In the corporate epoch that we live in, many business concerns are run by family owned companies, comprising of directors within the same family. Several times the affairs of such companies are managed by dominant members of the family, who in the position as directors run the company as though it were a soleproprietorship concern. Although the other directors have equal rights in the managerial affairs of the company, the practical position is that such directors are often oppressed by the dominant directors and have no substantial role to play in the affairs of company, resulting in mismanagement. The dominant directors taking advantage of such a situation often indulge in making personal gains that are not only detrimental to the interest of the company, but also affect the substantial interest of other directors and share holders. The company properties are also sold by such directors in an oppressive manner to make personal gains.

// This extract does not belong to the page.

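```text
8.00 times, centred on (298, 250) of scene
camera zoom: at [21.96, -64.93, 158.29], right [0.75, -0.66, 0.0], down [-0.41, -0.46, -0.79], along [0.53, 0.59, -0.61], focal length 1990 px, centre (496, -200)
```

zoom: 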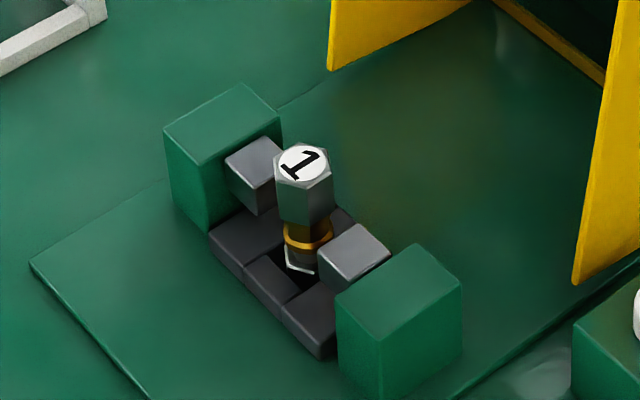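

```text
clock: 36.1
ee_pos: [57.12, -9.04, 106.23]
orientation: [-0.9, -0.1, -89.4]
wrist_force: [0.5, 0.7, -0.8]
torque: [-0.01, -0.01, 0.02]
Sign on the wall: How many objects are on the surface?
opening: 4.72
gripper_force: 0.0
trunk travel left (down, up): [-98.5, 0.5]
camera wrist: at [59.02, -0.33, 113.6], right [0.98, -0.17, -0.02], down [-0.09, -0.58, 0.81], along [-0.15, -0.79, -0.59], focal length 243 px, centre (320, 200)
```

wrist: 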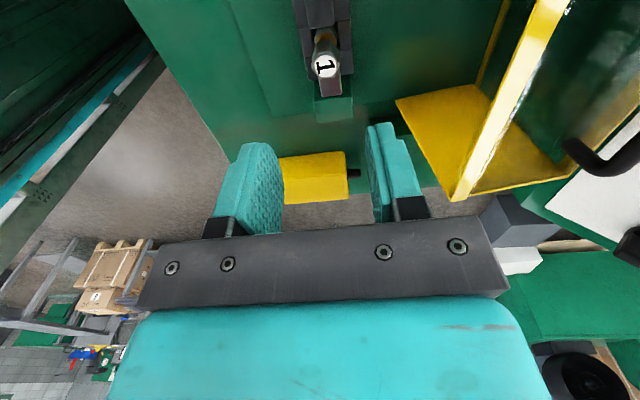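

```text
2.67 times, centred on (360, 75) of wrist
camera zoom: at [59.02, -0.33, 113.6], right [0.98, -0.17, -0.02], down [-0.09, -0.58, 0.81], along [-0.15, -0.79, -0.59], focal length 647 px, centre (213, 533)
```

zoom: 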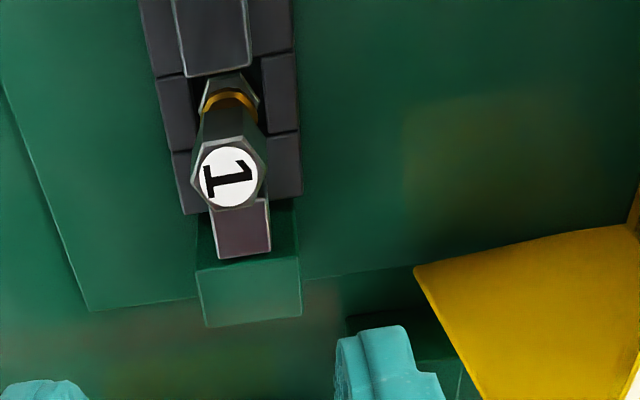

Now the question that arises for consideration is whether such oppressive acts of selling company property, that is detrimental to the interest of other directors/share holders, could be challenged?

Before answering the question in the affirmative, it is important to note that the role of a Director is akin to that of a trustee. A director has to run the affairs of the company in the best interest of the company. Equity prohibits a director from making any personal gains by his management, directly or indirectly. Directors are required to act on behalf of a company in a fiduciary capacity and their acts and deeds have to be exercised for the sole benefit of the company. Any sale of company property by a director who goes beyond his fiduciary capacity and sells company property to make personal gains at the cost of the company, is an act of oppression and the same could be challenged. Further in order to sell a company property there has to be a valid Board Resolution passed by the Board of Directors authorizing the sale of company property, giving justifiable reasons for the sale in the interest of the Company. In the absence of a valid Board Resolution, the sale transacted by some directors is void and is of no consequence.

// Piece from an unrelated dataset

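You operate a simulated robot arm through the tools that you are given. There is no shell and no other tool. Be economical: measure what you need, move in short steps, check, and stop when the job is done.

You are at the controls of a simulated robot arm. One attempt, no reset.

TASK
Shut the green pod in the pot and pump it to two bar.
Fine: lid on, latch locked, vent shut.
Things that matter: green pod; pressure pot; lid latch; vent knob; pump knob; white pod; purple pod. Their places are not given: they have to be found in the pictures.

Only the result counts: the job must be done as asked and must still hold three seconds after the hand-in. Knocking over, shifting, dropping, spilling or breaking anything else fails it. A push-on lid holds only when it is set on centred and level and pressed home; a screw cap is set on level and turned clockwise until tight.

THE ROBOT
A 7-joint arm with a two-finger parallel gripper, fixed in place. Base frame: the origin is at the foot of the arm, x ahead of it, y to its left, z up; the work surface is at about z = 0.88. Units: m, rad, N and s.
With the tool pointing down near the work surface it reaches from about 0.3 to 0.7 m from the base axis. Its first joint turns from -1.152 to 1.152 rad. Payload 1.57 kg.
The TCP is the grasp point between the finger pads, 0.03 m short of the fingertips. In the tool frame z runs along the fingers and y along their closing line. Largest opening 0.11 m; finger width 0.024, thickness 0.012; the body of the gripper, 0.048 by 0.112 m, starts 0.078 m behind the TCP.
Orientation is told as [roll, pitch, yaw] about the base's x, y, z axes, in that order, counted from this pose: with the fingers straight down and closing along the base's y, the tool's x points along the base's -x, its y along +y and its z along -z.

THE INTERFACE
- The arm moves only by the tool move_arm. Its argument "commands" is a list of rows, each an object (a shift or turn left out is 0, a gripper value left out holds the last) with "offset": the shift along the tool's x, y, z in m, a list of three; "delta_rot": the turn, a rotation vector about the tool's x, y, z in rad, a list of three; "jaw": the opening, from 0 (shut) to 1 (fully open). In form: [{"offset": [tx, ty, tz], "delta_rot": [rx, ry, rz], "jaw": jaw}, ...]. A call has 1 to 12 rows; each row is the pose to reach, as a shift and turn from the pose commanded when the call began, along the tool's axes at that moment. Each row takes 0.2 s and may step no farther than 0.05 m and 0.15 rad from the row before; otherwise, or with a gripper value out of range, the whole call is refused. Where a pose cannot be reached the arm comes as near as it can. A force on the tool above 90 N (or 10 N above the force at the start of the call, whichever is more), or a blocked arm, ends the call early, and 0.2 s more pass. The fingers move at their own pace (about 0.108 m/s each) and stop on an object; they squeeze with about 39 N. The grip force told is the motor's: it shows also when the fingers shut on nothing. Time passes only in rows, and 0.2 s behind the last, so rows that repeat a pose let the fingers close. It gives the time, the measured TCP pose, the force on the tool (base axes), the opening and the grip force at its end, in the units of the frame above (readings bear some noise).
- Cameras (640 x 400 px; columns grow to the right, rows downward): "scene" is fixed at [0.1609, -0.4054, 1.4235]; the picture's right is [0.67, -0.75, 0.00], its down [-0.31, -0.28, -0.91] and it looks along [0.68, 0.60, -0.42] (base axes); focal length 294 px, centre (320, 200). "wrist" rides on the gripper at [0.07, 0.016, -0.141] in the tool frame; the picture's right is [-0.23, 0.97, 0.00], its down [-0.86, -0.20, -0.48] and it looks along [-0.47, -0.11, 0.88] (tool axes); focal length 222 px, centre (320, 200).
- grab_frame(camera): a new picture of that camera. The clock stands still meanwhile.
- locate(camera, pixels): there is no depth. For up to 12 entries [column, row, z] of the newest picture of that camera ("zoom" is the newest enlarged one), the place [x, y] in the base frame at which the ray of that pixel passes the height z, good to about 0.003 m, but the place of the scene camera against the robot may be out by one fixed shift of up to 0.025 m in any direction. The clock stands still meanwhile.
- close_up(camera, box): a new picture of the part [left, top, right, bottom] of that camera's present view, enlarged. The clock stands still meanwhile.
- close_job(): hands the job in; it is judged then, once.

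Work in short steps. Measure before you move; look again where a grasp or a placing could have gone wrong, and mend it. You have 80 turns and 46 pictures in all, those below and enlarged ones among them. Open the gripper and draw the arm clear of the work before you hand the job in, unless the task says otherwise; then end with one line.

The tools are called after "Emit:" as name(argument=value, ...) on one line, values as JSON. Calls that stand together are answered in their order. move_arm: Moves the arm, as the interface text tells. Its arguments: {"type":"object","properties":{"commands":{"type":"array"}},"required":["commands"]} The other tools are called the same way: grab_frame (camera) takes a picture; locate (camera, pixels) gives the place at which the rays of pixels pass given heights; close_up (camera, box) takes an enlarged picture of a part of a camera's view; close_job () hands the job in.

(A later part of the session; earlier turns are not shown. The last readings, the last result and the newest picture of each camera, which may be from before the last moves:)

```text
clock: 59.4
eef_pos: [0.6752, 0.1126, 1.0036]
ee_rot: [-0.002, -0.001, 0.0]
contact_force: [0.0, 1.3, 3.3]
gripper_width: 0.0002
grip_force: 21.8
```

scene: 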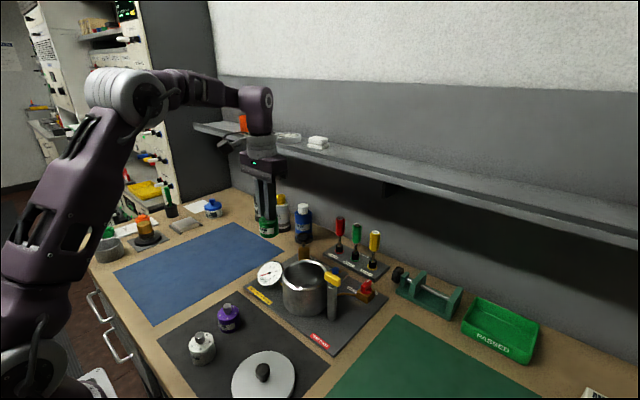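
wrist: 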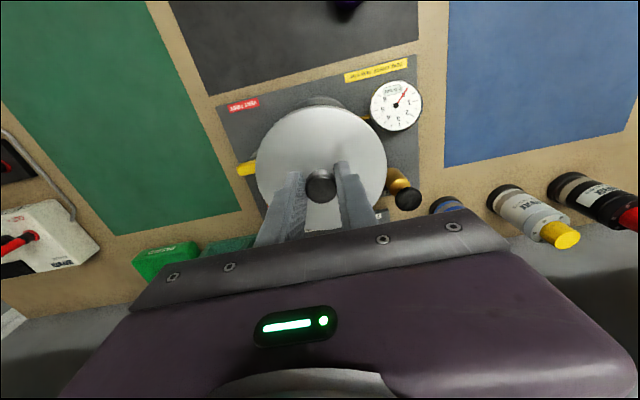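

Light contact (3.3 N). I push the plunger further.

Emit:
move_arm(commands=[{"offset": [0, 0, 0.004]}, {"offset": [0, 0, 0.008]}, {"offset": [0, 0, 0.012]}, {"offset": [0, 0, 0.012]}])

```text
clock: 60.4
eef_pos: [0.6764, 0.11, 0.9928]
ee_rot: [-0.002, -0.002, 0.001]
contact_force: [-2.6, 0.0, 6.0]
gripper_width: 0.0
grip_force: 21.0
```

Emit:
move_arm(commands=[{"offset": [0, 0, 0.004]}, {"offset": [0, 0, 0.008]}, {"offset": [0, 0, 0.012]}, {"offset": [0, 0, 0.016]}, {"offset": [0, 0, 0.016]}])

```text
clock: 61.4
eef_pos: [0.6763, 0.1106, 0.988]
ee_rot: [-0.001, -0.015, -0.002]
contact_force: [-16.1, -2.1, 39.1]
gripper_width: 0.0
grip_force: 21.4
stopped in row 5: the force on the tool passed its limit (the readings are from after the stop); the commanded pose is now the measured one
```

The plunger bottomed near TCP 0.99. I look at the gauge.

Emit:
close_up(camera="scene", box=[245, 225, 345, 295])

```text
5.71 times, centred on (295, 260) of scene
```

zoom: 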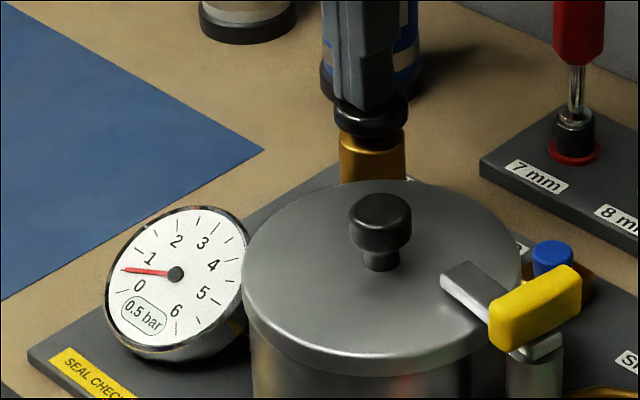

It is important for directors to be acquainted with their rights and powers. It is the right of every director to participate in the meeting of the Board of Directors. Before passing any Resolution, the Board must call for a meeting and notice of such meeting has to be duly served on all the directors of the Company. It is relevant to note that Section 286 of the Companies Act, 1956, mandates that, "notice of every meeting of the Board of Directors of a company shall be given in writing to every director". Hence it is imperative on the part of the managing director to give notice of the meeting of the Board of Directors before passing any resolution. Without there being a valid notice of the meeting, duly served on all the directors, the validity of the resolution passed by the Board becomes voidable at the option of the aggrieved directors/shareholders.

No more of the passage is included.